In the current age of globalization and increasing international trade, every country strives to have a favorable balance of payment and a stable currency in the international market. As is with any other market, a currency’s exchange rate is majorly determined by the forces of demand and supply. For stability of its exchange rate, a country might opt to purchase its currencies from the international market to reduce its supply, using its reserve assets.

Understanding Reserve Assets

In finance, reserve assets refer to foreign currencies held and controlled by a country’s central bank. The central banks are mandated to use the reserve currency as they deem fit to benefit the local economy. A reserve currency is supposed to be a universally accepted currency whose value is relatively stable over time. The US dollar is the most preferred reserve currency. Other major currencies include the Euro and GBP.

Purposes of the Reserve Assets

A country’s central bank can use the reserve assets it controls in several ways.

The reserve assets can be used to influence the exchange rate of the local currency against international currencies. Countries can do this whether their exchange rate is fixed or floating. For a fixed exchange rate, a country will peg the exchange rate of its currency against a reserve currency. Pegging the local currency against another one means that the local currency’s value will adjust at the same rate as the other currency.

In this case, when the local government wants to increase its currency value, it uses the reserve assets to buy its currency from the international market.
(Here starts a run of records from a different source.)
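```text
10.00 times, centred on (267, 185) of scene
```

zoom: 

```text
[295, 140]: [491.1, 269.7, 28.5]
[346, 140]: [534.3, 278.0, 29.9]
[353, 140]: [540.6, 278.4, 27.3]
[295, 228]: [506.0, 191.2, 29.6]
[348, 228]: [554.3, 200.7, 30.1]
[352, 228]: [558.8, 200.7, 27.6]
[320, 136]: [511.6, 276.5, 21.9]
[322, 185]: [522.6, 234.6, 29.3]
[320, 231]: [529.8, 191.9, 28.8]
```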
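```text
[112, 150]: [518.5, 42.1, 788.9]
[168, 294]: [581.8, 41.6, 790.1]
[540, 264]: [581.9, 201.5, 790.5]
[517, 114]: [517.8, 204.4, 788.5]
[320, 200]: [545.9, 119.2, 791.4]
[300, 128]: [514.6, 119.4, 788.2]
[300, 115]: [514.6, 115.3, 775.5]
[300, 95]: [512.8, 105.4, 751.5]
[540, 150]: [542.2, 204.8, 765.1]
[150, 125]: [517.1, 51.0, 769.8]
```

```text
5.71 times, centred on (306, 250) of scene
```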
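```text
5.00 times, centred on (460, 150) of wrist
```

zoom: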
In turn, the demand for the local currency goes up along with its value. The main goal for currency pegging is to remove inflation or changes in the interest rates from impacting the trade between two economies.

Source: St. Louis FRED

For countries whose exchange rate is floating, the central banks use the reserve assets to adjust their currencies relative to that of the reserve currency. If a country wants to weaken its currency to make its exports competitive in the international market, it will sell its currency to buy reserve assets. Conversely, if it wants to increase its currency value, it will use the reserve assets to purchase its currency from the international market.

Another function of the is to shore up the economy in case of natural or human-made disasters. In such disasters, economic activities in the country may be crippled, which significantly lowers the exports. Consequently, the foreign exchange earned in the international market. The central banks use the reserve assets to ensure there is enough liquidity of foreign currency for importation.

Furthermore, in such disasters, investors may flee the country by withdrawing from the local banks. The resultant shortage of foreign currency will reduce the value of the local currency. The central banks can use the reserve assets to buy the local currency to prevent over-inflation and keep the local currency stable.

The country’s reserve assets are also used to meet its financial obligations, such as debt repayment. When a country borrows from the international markets, the interest payments are usually demanded to be paid in the reserve currency. Debtors prefer the reserve currency since it guarantees them that their cash flow is protected from rapid inflation. Therefore, having adequate reserve assets gives investors and creditors confidence that their capital is protected.

Using the reserve assets data for analysis

There is a minimum limit of reserve assets that a country is recommended to hold. This minimum threshold is meant to ensure that in case of any economic shocks, the country can fund essential imports in the short term. Furthermore, the minimum reserves should cover all the country’s debt obligations for about a year.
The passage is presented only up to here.